For this reason, she believes it is important to bring discussions of Jewish identity in tumultuous times to the Oberlin theatrical audience and beyond. 

Production-wise, At the End of the World went through a process that was far from ordinary. Written near the end of 2019, original production for the show stalled when students were sent home as the world’s focus drastically shifted toward public health. 

Over the course of the pandemic, Senese-Grossberg and her team continued working on the piece, rehearsing, and producing the radio play in place of a live performance. However, upon returning to campus in the fall, the team began to imagine a way to revitalize the project in its originally intended format. Their solution was to turn the play into a Winter Term project, giving the whole team time to focus intently on production. Shapiro-Tamir says she saw this as an excellent opportunity.

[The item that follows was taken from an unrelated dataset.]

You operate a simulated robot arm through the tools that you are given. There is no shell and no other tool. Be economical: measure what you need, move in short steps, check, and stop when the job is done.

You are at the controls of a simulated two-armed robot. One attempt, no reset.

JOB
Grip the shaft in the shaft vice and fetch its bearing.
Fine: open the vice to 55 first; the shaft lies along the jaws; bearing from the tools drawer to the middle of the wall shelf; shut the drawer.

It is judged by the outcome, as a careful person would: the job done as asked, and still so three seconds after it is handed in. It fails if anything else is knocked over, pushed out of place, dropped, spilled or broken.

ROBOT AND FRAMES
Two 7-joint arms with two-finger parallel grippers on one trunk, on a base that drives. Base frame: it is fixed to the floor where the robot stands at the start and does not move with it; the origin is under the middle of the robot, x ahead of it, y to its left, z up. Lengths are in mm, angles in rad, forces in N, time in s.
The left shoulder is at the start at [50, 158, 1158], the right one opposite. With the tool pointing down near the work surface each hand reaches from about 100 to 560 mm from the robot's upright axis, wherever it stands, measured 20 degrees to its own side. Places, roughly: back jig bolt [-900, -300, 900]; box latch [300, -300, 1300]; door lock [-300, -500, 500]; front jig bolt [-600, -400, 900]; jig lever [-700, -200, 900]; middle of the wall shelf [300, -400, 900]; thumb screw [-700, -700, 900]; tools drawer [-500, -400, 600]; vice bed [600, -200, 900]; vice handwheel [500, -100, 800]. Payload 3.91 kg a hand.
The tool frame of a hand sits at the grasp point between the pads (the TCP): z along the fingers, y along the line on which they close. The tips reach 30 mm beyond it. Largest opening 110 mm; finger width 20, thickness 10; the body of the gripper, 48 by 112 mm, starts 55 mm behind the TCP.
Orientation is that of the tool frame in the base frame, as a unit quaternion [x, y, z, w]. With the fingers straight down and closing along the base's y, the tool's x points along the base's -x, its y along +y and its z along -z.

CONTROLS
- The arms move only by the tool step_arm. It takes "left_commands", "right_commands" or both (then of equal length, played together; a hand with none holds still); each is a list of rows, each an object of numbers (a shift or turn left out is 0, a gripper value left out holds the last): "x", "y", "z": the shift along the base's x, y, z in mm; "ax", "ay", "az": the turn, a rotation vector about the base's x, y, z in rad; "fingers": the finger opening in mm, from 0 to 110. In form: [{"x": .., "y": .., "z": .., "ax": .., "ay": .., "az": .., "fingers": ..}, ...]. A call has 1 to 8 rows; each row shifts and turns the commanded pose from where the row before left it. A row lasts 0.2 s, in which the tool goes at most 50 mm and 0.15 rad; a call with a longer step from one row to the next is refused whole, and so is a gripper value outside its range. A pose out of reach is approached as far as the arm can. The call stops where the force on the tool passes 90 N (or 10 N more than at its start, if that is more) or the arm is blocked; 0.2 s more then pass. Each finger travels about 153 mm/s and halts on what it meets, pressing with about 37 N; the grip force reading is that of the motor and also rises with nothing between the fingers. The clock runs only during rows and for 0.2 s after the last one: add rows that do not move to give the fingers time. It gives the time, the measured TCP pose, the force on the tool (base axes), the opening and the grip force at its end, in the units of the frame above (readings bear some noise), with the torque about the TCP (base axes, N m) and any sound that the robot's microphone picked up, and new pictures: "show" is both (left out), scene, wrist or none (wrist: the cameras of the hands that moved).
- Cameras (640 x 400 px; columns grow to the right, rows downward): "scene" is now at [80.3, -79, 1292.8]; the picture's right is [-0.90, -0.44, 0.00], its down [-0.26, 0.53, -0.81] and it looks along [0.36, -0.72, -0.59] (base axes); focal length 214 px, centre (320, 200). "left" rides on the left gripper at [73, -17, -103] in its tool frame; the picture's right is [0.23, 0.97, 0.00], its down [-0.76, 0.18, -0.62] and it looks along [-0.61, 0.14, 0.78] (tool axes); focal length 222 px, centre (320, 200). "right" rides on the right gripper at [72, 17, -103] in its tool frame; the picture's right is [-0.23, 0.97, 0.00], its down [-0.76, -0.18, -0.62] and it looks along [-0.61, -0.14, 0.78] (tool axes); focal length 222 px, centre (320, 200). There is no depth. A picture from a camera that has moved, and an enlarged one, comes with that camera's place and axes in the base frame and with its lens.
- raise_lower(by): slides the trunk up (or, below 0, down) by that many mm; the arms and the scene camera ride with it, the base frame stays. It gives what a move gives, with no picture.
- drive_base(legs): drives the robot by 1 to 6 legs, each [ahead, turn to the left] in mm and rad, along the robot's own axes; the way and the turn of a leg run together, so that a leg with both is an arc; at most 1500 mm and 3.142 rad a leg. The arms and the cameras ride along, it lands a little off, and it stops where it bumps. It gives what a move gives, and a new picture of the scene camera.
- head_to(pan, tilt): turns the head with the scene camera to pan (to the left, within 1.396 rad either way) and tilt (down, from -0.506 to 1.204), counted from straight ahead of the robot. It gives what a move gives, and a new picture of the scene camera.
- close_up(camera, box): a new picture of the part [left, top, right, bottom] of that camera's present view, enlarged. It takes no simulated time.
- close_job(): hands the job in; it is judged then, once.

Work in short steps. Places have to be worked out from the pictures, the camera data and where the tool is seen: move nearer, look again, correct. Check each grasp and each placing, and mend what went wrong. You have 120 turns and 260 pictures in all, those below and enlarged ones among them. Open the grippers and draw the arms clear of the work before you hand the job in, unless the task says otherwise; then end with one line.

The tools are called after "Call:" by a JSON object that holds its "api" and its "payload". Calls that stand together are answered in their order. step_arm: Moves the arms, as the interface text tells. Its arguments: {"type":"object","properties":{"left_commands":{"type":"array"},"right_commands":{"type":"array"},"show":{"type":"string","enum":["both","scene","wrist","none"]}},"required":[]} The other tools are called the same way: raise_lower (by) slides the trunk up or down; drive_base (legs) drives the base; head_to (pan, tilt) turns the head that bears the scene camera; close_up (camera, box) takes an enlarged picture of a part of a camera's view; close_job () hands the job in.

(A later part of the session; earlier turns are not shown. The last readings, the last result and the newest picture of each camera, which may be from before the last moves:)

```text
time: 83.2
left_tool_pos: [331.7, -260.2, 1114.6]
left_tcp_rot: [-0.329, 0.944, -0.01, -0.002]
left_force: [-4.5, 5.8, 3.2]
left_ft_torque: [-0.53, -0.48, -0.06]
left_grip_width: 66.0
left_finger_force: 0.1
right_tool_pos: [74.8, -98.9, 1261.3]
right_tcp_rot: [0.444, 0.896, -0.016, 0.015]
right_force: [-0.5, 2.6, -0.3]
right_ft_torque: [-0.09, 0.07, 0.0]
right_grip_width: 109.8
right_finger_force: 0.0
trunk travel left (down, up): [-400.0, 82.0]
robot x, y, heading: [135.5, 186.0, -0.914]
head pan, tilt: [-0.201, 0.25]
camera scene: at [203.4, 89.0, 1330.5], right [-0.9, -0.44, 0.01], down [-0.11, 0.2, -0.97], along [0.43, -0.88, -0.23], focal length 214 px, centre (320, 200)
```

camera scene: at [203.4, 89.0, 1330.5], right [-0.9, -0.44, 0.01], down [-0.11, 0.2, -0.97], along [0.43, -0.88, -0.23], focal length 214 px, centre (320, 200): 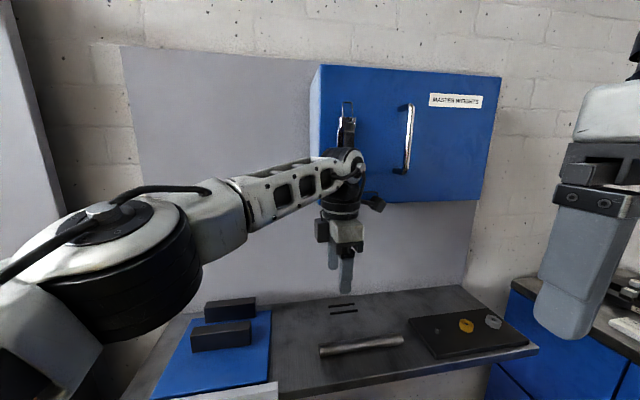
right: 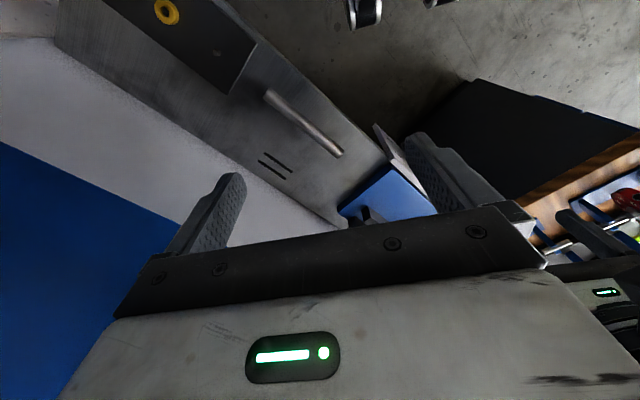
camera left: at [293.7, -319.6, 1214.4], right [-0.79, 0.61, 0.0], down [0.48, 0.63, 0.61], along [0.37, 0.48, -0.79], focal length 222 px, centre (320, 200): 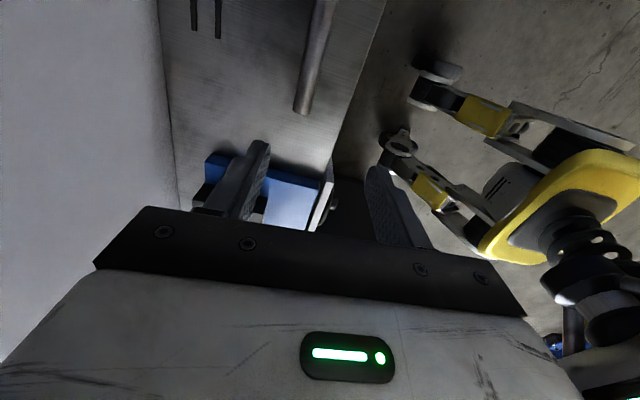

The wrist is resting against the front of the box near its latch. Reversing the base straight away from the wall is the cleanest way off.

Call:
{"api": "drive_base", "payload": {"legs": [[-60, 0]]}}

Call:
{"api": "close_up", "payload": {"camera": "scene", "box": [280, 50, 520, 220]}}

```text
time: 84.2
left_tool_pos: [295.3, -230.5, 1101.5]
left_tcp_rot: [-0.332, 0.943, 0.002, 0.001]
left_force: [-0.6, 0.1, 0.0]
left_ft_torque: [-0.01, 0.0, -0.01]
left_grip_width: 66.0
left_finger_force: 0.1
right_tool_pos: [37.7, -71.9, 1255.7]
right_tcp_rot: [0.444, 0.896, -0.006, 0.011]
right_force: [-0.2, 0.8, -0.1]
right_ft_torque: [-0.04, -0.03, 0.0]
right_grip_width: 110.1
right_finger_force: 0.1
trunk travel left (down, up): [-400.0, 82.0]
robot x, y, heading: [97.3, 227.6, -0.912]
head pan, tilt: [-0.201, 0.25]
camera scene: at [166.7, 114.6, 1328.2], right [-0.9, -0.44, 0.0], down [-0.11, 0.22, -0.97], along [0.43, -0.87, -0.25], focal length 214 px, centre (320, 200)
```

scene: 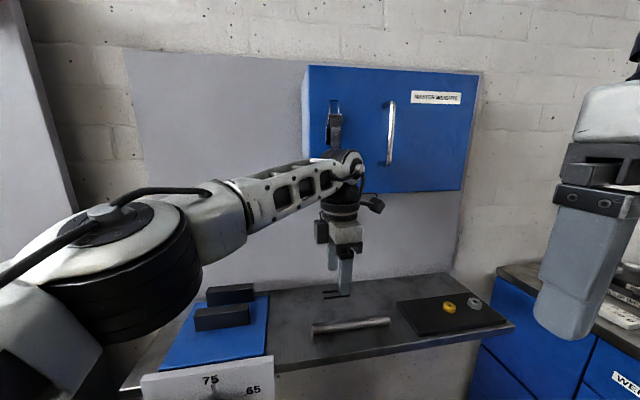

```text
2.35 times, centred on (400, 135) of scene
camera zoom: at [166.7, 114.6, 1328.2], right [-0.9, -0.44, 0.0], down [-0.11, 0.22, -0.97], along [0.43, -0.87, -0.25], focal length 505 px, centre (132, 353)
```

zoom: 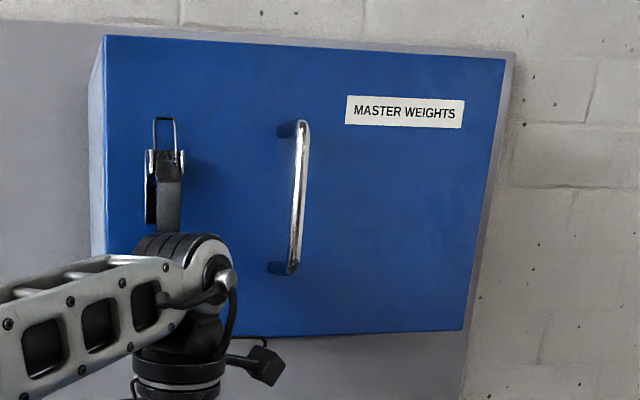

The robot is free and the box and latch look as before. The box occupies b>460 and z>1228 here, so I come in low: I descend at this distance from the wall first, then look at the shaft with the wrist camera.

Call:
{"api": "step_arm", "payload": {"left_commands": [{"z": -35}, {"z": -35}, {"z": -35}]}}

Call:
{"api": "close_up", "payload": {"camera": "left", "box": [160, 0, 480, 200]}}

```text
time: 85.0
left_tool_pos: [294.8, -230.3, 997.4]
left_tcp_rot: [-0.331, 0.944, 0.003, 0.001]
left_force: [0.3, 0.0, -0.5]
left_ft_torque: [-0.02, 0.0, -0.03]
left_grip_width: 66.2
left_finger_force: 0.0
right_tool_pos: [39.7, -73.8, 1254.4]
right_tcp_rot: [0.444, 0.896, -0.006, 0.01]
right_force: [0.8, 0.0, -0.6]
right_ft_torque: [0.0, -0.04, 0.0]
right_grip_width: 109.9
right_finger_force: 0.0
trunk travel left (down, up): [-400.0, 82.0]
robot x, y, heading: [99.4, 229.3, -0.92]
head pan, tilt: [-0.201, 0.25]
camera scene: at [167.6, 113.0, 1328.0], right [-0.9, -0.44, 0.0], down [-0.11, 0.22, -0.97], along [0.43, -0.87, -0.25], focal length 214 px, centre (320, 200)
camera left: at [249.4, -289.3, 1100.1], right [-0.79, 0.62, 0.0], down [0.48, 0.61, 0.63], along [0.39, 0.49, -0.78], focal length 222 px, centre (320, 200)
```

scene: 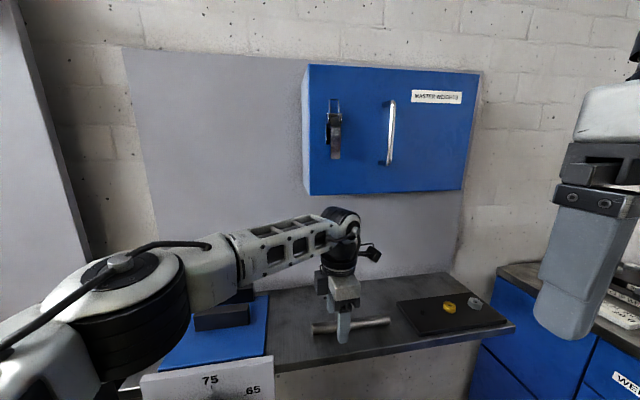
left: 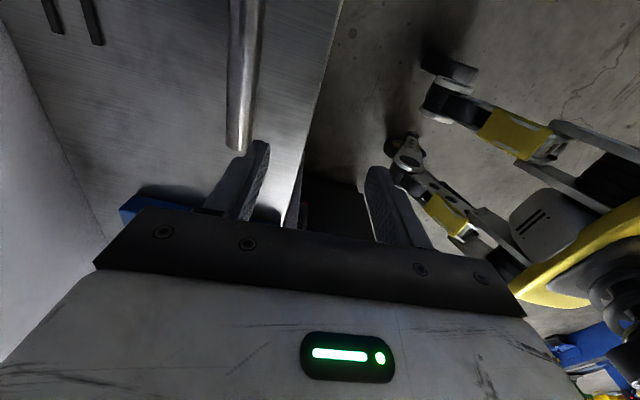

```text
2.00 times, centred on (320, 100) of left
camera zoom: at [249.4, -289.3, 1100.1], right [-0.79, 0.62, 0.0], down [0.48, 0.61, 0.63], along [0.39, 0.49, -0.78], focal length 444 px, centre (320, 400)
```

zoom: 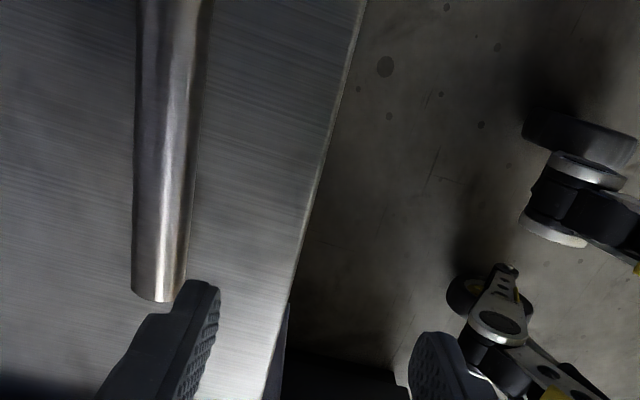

“Having this as a primary focus over Winter Term, for me, was really wonderful,” she said. “I got to go deep and become really close with these people, and spend my work day with them, but also had a few hours in the evening to take care of myself and nurture other aspects of my life.”

College second-year and stage manager Ryan Beatty was also happy with the work that was done over Winter Term. 

“I’m proud of the lights and the sound and the costumes and everything,” Beatty said. “I think they look really good. I don’t think they’re necessarily changing the artistic vocabulary of theater at Oberlin, but I do think we put together a really good show.

College fourth-year Sophie Falvey, who plays Julia, enjoys participating in Oberlin’s creative theatrical atmosphere. “Because the culture around theater here is so self-motivated, it becomes, at a certain point, hard to pin it down,” Falvey said. “I think that’s the wonderful thing about college theater … the look of it is always going to be changing.”

The play follows the stylistic tradition of American realism, an artistic movement which encouraged theater to be didactic, while also bringing a unique voice to the stage. It ruminates on the human condition in times of conflict.

“If you want to see three people try to figure out how to live in a world that is so much like ours, maybe you’ll learn how to live in the world yourself a little better,” Senese-Grossberg said. “I don’t think they know what to do, and neither do we, but hopefully we can come to the same space for a few hours and try to figure it out together.”